Foster Care Awareness Month and the Importance of Relational Permanency

The month of May is most often associated with mental health month, but did you know that this month is also dedicated to foster care awareness? The month shines a light on the struggles foster care youth encounter while in the system, while also recognizing the need for a supportive system of care for children who are abused and neglected. The month also celebrates the tireless work of advocates, professionals, and foster parents, who dedicate their time and efforts to building brighter futures for these incredible youth. 

2024’s National Foster Care Month (NFCM) focuses on the importance of the best practices to support youth transitioning into adulthood.  Upon aging out of the system, former foster youth may find navigating the world as an independent adult daunting and overwhelming.  Almost 18,500 youth transition out of foster care each year. Aging out of a regulated, structured system may result in newfound, desired independence, but it may also result in encountering a new set of challenges, such as acquiring further access to education or healthcare. Many young adults who age out of the system are at risk of homelessness or unemployment. For many of these youth, they are completely on their own for the first time in their lives. 

Recognizing the issues that have plagued youth aging out of the system for years, NFCM’s 2024 theme is “Engaging Youth. Building Supports. Strengthening Opportunities.” The theme focuses on establishing and utilizing authentic and meaningful relationships as a support system. Many foster care children begin their time in the system with no peer or familial support. By helping them cultivate supportive relationships, they can form a network that they can rely on for help and advice into adulthood.

By serving as a CASA, many of our volunteers become an integral part of this network in which we are helping youth reach relational permanency—a form of consistent and dependable connection that lasts beyond the child’s time in foster care. Although the primary goal within child welfare is to reach legal permanency (such as reunification or adoption), relational permanency is crucial in helping youth overcome the challenge of aging out of the system.

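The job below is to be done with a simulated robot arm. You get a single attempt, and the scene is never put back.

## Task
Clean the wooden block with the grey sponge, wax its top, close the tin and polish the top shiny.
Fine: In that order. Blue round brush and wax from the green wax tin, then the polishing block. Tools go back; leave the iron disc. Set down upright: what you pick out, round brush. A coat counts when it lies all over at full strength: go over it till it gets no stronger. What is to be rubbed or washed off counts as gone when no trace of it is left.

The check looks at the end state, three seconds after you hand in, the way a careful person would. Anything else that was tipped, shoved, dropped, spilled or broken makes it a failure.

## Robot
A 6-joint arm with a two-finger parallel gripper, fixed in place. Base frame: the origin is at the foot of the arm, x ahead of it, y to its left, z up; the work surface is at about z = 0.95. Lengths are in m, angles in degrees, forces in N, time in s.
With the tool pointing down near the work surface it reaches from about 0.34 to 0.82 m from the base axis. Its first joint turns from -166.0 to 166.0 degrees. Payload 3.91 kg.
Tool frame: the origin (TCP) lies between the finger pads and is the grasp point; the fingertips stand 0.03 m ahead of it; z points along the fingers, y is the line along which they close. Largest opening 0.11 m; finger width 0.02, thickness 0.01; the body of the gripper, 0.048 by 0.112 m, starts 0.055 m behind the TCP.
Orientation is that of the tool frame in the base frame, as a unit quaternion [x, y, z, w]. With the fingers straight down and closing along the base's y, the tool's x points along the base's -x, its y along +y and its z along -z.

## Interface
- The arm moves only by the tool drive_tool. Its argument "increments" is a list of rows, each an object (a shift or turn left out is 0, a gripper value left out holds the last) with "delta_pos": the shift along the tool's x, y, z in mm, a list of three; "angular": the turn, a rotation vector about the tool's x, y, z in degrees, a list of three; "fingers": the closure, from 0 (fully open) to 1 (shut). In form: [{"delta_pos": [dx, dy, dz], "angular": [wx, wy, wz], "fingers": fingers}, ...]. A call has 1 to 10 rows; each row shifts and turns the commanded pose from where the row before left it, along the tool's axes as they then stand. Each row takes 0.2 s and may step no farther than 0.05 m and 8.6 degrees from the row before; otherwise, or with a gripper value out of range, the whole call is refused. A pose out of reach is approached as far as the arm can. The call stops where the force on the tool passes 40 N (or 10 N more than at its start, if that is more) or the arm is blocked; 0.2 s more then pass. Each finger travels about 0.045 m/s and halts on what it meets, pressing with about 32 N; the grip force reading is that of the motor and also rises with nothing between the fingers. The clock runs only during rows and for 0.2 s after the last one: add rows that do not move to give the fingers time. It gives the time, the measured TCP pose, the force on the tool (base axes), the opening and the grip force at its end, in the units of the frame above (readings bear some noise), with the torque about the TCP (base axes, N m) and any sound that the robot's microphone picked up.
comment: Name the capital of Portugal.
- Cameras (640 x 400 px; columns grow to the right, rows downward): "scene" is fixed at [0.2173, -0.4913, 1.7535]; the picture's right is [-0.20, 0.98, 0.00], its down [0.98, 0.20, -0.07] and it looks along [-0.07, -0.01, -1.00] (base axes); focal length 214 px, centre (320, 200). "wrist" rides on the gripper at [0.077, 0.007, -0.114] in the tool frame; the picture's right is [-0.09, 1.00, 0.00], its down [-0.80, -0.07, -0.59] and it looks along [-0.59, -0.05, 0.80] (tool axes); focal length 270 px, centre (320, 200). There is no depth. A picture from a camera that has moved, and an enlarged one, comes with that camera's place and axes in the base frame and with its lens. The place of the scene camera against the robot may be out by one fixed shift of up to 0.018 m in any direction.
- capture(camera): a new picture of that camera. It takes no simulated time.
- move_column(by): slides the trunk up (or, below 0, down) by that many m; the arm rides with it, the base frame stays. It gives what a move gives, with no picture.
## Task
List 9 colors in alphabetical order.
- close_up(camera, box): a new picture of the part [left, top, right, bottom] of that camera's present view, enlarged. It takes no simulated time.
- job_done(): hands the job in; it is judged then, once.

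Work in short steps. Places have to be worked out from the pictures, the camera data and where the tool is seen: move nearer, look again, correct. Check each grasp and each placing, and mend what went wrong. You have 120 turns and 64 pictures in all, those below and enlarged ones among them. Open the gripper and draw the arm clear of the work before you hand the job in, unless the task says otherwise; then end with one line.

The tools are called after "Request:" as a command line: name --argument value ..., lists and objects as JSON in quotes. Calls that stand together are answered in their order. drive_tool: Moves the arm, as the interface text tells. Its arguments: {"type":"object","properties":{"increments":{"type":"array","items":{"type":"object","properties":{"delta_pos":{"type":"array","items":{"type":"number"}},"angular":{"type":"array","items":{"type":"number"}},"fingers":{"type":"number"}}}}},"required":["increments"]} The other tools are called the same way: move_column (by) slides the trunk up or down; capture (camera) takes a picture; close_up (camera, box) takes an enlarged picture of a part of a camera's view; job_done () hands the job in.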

Within the last four years, the narrative for many at-risk youth has changed. Data from the Adoption and Foster Care Analysis and Reporting System (AFCARS) tells us that the number of children in foster care has decreased for the fourth year in a row. The number of children aging out of foster care has also decreased. Each year, AFCARS releases data on the number of children in foster care, their reasons for entering care, and the manner of which they exited foster care. This data helps federal and state policymakers to create strategies to combat the negative effects of aging out of foster care. Although foster care youth continue to face challenges, the decrease in the number of children in foster care, and corresponding young adults aging out of foster care, indicates positive trends.  To continue to make impactful changes in foster care, we must support meaningful connections and aid in systemic change that can help foster youth lead successful and meaningful lives beyond the foster care system, well into adulthood.